SEOUL, Nov. 18 (Yonhap) -- Global new orders for ships are predicted to slow down next year compared with this year due to a decrease in orders for container carriers, leading to a drop in new orders of South Korean shipbuilders, industry analysts have said.

This year will see new orders for ships of 41.30 million compensated gross tons (CGTs), which are worth US$9.65 million, Yang Jong-seo, a researcher at the Korea Eximbank Overseas Economic Research Institute, said in his recent report.

In the January-October period, new shipbuilding orders around the globe reached 40.99 million CGTs, up more than 2.5 times from 15.63 million CGTs a year ago, which hit the highest level since the same period of 2013 when they came to 46.98 million CGTs, according to data provided by global market researcher Clarkson Research Service.

This photo provided by Samsung Heavy Industries Co. on Oct. 25, 2021, shows a LNG carrier built by the shipbuilder. (PHOTO NOT FOR SALE) (Yonhap)

"Brisk orders for container ships sparked off a boom in orders for ships this year, but shippers are likely to decrease their capital spending on container carriers next year as they placed enough orders for container carriers this year," he added.

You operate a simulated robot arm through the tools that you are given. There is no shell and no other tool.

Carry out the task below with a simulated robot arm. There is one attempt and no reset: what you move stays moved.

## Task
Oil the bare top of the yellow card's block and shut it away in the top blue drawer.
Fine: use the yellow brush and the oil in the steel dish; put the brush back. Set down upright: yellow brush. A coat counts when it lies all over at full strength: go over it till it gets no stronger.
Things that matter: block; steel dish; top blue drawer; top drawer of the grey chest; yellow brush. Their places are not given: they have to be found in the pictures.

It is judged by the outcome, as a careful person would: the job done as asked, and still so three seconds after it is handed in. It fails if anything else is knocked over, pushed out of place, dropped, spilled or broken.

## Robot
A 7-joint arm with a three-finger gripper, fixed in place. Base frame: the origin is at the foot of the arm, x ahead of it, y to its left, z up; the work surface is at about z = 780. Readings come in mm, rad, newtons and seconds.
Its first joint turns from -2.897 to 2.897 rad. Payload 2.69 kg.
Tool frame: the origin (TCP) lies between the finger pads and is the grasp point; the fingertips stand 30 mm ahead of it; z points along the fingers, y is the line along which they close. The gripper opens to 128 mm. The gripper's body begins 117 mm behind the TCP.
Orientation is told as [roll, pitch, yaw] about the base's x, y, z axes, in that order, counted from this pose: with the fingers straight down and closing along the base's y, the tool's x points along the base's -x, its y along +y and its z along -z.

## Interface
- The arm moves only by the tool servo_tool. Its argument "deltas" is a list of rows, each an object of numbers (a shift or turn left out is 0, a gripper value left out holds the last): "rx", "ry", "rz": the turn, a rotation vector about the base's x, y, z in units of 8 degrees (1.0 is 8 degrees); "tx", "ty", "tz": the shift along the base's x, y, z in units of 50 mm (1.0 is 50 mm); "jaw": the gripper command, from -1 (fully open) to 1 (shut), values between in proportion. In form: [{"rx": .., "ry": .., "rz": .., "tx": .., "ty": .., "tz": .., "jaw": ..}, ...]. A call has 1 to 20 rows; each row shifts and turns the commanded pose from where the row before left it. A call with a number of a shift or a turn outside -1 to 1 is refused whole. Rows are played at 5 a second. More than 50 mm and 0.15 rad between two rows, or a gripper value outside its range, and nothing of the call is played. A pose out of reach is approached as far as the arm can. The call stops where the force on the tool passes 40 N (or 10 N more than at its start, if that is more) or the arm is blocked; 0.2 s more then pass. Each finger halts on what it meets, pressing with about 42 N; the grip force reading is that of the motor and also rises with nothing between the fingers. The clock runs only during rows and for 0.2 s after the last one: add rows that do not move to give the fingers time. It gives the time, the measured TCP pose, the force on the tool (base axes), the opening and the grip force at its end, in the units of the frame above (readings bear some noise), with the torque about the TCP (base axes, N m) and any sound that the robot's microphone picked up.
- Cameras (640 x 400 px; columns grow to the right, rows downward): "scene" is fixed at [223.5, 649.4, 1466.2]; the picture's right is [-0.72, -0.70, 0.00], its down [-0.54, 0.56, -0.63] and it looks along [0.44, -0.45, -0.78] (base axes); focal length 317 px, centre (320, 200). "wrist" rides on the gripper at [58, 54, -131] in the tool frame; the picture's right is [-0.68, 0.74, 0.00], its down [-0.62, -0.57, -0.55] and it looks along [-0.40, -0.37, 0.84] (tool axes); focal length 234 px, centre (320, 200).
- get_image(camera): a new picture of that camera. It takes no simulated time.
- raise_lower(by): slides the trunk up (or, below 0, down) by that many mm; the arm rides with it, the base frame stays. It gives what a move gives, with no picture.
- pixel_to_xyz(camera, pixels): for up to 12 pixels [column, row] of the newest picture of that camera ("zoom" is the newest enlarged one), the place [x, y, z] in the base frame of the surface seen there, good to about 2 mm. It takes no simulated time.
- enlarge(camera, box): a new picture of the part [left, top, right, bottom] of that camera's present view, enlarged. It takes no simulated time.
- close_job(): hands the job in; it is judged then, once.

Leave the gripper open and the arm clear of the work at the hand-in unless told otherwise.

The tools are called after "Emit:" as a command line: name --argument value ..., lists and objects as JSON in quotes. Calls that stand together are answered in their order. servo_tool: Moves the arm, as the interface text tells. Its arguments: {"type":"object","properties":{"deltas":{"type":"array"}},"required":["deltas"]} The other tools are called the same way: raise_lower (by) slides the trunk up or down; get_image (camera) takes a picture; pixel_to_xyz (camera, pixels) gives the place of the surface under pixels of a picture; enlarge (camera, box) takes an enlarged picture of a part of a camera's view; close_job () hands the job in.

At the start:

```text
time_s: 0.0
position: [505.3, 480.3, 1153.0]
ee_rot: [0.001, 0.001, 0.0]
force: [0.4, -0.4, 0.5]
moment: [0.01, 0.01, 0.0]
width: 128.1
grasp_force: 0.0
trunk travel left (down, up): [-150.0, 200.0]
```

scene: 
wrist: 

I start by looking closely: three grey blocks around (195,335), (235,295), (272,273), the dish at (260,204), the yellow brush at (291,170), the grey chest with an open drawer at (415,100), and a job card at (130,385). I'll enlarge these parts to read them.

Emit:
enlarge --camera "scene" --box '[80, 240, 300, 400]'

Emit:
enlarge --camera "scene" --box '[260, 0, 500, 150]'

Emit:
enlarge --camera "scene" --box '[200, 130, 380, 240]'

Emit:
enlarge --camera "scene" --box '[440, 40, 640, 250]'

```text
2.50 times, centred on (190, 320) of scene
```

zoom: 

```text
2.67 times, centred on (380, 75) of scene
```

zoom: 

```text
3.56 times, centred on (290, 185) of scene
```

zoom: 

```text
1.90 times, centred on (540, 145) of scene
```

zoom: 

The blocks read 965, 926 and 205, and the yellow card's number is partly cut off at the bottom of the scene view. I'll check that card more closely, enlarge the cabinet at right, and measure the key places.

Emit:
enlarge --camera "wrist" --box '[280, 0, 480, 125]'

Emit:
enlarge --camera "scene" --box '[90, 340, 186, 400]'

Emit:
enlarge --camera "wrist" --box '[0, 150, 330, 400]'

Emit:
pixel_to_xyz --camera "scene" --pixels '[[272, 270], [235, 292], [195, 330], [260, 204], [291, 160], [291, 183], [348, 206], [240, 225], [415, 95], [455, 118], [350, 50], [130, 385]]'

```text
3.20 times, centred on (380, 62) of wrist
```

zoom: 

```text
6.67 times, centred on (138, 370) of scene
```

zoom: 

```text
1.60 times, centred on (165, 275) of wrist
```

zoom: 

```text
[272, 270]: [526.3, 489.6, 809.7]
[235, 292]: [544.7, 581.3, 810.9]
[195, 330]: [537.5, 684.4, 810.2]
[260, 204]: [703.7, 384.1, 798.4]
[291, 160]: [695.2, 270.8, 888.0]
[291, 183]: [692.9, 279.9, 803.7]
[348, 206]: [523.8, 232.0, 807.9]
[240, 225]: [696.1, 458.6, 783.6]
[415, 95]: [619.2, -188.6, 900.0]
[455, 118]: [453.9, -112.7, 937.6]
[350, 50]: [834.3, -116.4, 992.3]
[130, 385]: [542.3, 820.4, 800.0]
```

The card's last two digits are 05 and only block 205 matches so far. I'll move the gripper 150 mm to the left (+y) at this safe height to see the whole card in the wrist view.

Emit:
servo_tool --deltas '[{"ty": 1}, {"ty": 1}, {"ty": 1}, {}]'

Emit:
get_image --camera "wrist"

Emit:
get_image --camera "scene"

As profits surged from the second half of 2020, container shipping companies might have further invested in containers carriers this year in a bid to brace for tough environmental regulations to be effective starting 2023, Yang said.

The International Maritime Organization aims to cut carbon dioxide emissions from international shipping by more than 30 percent by 2025 and by at least 50 percent by 2050, compared with 2008.

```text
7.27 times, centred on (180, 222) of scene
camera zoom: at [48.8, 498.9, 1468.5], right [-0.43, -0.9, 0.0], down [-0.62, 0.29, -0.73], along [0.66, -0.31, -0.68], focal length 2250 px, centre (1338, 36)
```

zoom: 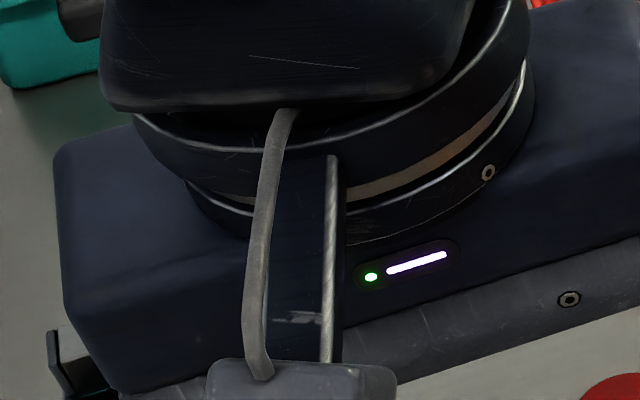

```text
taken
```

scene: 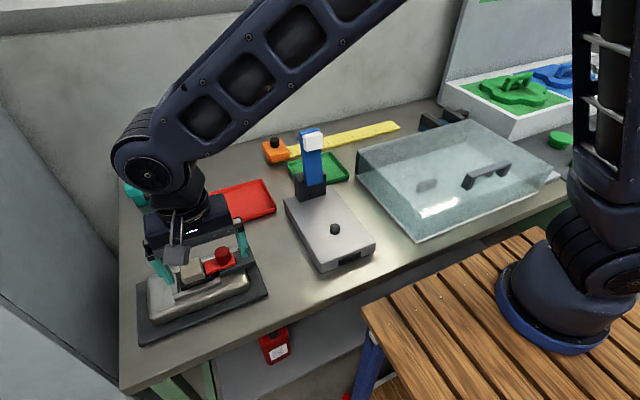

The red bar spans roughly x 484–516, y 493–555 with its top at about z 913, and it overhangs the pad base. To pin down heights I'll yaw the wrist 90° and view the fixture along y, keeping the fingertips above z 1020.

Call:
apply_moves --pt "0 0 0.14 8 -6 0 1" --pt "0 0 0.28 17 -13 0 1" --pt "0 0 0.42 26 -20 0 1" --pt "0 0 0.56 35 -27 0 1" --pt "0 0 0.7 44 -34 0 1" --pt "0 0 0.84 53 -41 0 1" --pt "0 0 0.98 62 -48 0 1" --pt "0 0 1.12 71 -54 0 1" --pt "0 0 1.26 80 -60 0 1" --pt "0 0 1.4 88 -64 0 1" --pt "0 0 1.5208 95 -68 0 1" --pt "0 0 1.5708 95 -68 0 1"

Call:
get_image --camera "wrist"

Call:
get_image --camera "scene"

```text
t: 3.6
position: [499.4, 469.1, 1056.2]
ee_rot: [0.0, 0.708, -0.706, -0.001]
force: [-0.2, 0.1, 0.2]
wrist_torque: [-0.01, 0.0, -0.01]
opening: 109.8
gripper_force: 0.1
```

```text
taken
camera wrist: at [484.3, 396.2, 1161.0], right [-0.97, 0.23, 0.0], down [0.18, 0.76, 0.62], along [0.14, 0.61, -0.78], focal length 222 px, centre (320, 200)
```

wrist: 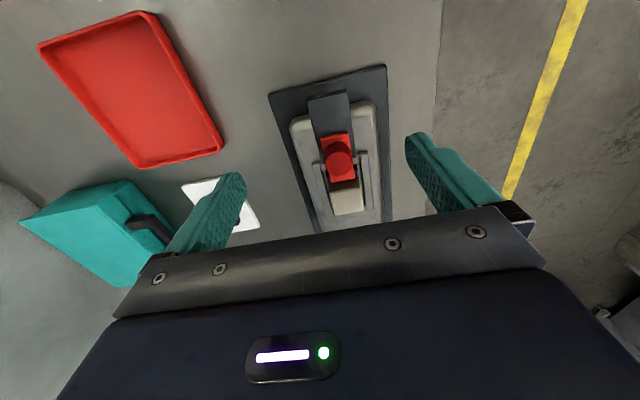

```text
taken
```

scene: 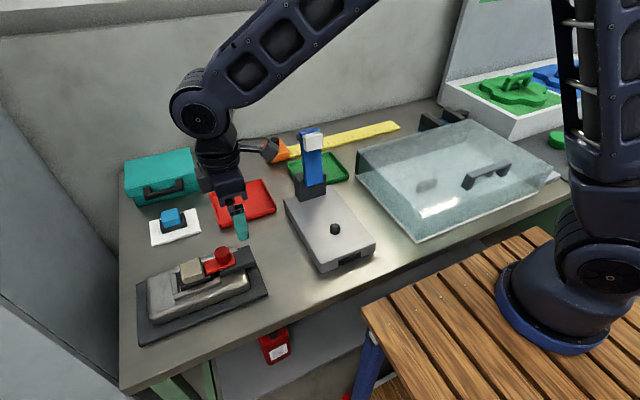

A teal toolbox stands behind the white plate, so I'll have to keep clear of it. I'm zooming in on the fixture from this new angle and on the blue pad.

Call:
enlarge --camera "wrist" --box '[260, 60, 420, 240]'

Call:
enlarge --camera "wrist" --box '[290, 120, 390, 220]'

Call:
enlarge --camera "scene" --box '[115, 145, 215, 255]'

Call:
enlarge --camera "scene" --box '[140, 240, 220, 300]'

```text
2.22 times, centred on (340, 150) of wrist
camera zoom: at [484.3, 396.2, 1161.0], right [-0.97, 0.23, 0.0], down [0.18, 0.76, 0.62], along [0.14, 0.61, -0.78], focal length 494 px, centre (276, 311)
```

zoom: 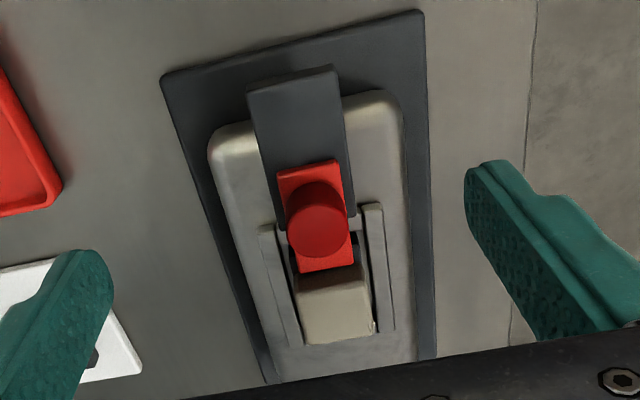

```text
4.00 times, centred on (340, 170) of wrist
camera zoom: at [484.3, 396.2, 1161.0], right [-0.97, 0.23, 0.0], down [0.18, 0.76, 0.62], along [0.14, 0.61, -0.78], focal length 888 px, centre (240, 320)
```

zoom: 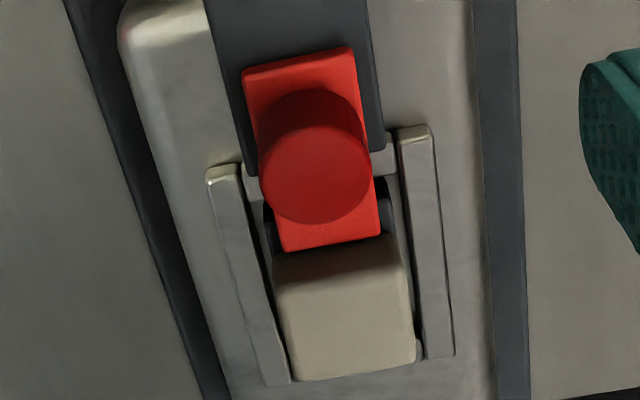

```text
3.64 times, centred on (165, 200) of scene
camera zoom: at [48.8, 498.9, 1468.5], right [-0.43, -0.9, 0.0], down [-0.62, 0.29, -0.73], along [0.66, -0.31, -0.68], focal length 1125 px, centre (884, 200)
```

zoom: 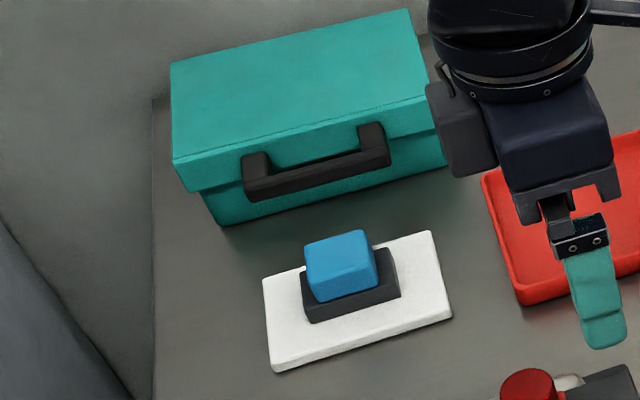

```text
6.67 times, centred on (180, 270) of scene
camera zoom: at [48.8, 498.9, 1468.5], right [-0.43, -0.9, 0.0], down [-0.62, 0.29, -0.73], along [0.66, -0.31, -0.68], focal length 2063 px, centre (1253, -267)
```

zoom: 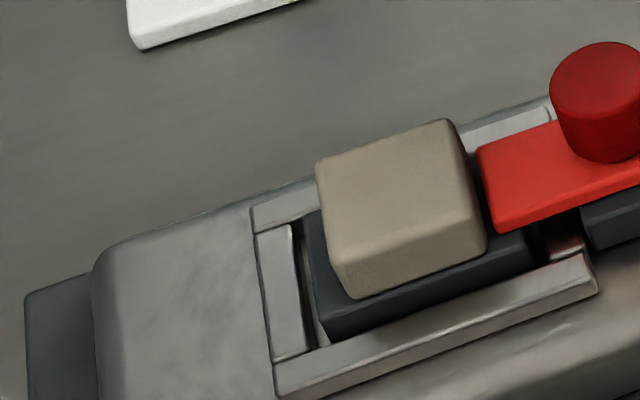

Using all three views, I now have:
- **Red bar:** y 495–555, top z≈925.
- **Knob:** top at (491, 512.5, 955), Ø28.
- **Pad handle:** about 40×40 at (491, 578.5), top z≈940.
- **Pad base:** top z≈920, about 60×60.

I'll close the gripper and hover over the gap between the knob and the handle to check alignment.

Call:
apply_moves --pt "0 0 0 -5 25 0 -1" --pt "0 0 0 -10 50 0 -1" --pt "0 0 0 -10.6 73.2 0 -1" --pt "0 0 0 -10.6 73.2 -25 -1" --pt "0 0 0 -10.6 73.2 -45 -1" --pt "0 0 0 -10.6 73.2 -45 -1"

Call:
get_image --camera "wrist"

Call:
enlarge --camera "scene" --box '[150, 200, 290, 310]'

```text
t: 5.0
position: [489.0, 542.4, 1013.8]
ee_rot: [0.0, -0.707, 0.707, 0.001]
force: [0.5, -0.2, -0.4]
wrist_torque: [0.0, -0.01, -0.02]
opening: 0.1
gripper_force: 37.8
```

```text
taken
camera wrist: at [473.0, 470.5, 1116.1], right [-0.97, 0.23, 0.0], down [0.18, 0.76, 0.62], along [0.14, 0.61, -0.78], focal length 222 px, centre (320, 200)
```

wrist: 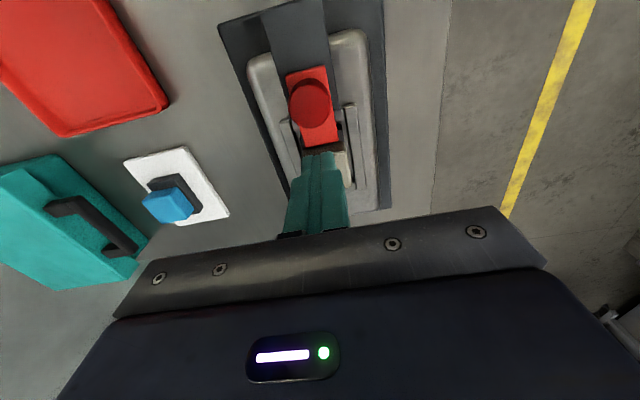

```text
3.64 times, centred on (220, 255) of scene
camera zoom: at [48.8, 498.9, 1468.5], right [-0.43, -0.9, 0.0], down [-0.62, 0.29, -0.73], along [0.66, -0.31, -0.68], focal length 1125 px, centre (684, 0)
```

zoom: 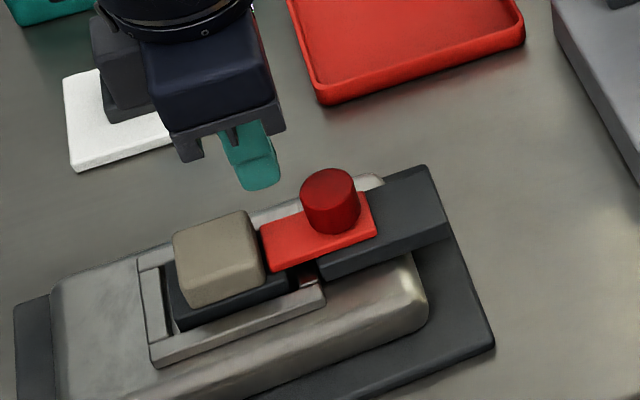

He forecast that new orders for ships are expected to reach 35 million CGTs next year, down 15.3 percent from this year, which will be worth $8.6 million and down 10.9 percent.

In contrast with container carriers, orders for liquefied natural gas (LNG) carriers will remain steady on the back of growing demand for LNG, he said.

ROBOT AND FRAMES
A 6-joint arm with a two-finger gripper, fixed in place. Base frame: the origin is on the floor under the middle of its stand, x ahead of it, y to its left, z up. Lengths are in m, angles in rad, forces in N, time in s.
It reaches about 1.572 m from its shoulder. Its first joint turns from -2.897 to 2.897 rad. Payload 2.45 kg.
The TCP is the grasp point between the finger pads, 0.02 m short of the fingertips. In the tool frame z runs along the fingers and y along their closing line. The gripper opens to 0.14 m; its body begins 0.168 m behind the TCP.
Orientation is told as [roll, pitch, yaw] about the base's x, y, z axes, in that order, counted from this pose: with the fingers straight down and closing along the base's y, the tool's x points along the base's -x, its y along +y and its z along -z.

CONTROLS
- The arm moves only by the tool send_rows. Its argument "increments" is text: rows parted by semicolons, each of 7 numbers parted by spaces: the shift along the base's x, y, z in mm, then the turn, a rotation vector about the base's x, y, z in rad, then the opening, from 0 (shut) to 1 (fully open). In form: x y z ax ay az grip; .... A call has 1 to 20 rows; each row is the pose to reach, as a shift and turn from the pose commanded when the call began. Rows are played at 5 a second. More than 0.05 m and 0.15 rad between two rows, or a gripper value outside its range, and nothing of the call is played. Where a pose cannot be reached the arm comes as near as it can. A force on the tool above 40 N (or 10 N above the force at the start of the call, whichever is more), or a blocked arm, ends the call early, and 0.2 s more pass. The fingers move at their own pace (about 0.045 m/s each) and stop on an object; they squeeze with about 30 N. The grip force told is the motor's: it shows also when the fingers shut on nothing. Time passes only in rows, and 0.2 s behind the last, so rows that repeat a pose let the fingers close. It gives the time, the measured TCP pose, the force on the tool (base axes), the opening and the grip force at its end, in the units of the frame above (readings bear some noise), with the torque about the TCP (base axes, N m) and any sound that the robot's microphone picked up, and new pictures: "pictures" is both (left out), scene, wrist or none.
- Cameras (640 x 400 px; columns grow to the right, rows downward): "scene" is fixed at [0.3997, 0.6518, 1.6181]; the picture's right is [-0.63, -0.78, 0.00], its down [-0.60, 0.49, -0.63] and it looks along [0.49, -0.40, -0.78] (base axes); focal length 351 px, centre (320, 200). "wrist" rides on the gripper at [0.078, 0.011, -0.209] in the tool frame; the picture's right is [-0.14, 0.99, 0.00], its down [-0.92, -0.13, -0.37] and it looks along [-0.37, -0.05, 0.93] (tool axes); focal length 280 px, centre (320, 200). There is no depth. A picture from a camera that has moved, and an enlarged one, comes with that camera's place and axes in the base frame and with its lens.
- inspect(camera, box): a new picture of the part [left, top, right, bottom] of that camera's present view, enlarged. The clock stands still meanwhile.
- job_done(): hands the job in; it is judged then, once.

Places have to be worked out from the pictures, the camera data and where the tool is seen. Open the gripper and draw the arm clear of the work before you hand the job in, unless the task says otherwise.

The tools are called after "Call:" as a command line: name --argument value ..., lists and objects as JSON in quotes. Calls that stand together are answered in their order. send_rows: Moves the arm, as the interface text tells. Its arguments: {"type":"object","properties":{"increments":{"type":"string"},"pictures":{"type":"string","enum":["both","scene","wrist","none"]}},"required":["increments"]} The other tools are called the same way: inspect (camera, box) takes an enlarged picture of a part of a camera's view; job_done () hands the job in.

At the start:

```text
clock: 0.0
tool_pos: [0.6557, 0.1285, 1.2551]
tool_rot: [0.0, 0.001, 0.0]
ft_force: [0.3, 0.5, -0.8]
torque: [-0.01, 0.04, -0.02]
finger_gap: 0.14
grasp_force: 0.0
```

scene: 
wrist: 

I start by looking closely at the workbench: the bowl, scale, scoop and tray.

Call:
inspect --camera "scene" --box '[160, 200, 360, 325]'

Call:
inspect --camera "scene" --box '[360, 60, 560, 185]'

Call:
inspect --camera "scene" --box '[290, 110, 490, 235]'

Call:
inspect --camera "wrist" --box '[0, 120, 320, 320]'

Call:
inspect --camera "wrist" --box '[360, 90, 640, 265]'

South Korea's shipbuilders are expected to bag new orders of 13 million CGTs next year, which will be worth $34 billion won and down 19 percent from this year, Yang said.

Jung Dong-ik, an analyst at KB Securities Co., agreed with Yang's view.

Under the circumstances of lackluster global new orders for ships, local shipbuilders' financial results will be affected by prices of raw materials, prices of newly built ships and foreign exchange rates next year, Jung said.

Up to five global new orders for offshore plants, which refer to oil production facilities on the seas, are expected to be placed next year, as crude prices are predicted to be on the rise, he added.

On the contrary to the predictions of a drop in new orders for ships next year, Choi Jin-myung, an analyst at NH Investment & Securities Co., said new orders for ships are forecast to stay robust next year, citing expectations of orders for LNG carriers from Qatar in the first half of next year and those for oil tankers in the second half.

On Nov. 7, Qatar Energy, Qatar's state-owned LNG producer, said on its website that it placed the first batch of LNG shipbuilding orders with Korean shipyards.

Orders for four LNG carriers were placed for Daewoo Shipbuilding & Marine Engineering Co. (DSME), with two LNG carriers placed for Samsung Heavy Industries Co. (SHI).

The orders are part of the company's deals signed with South Korea's big three shipbuilders -- Daewoo Shipbuilding & Marine Engineering, Samsung Heavy Industries and Korea Shipbuilding & Offshore Engineering Co. -- in May 2020.

The deal was made to reserve LNG carrier construction capacity of the shipbuilders by 2027 for the Qatari company's LNG carrier fleet to further develop the country's gas field, which is estimated to reach over 100 vessels.